The report, by the Health Foundation think-tank, said the situation at Central and North West London NHS Foundation Trust was an example of anxieties surrounding the variability of nurse education across the country.
“At some of our most recent assessment centres we have yielded a 75% pass rate, but it is still very variable both within the organisation and across London”
It noted there were questions about whether the oversight provided by the Nursing and Midwifery Council and local education and training boards (LETBs) – made up of representatives from local NHS providers – was sufficient to ensure consistent standards among graduates.
Those behind the report – called Fit for purpose? Workforce policy in the English NHS – said it was unclear whether the London trust’s situation was representative of what was happening at other organisations.
However, it called for “further thought” from nursing schools, the NMC and national workforce planning body Health Education England, which oversees LETBs, about “how best to assure themselves that nursing graduates are consistently meeting the high standards of care expected”.
Central and North West London’s executive director of nursing and quality Andy Mattin said the organisation’s pass rates were improving, but there was still more to be done to increase graduate skill levels.
Trust rejects nurses over numeracy and literacy skills
He said recent figures showed newly qualified applicants met the required standards in up to 75% of cases.
Mr Mattin noted higher numbers of rejected band 5 applicants in the past were usually down to problems with numeracy and literacy rather than standards for compassion, which are assessed at interview by using a “values based recruitment” approach.

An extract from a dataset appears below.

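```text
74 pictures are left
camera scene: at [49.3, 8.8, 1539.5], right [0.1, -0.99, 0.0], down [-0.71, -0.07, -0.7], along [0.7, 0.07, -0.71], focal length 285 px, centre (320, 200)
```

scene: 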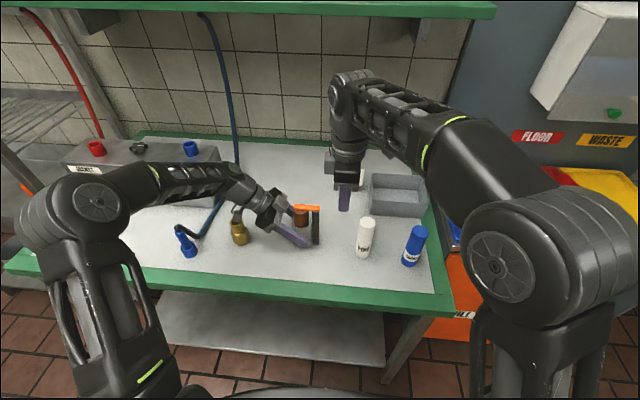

He said: “Overall we have seen generalised improvement in [nurse] assessment centre performance for numeracy and literacy. At some of our most recent assessment centres we have yielded a 75% pass rate, but it is still very variable both within the organisation and across London.”
“We are especially seeing some very strong performance from postgraduate diploma students,” he added.
Mr Mattin said the variation in nurse pass rates seen between different provider organisations in London was being tackled in part by developing a standardised assessment tool as part of a programme called Capital Nurse, which is also looking to introduce guaranteed jobs for graduates in the city.
Recent interim evidence from an NMC-commissioned review of nurse pre-registration standards said they were too complex and result in perceived variation of knowledge and skills among registrants.
The NMC last week agreed to a £2m programme to revise pre-registration education standards for nurses that will take place in 2016-17.
Students are expected to begin the revamped university courses from September 2019.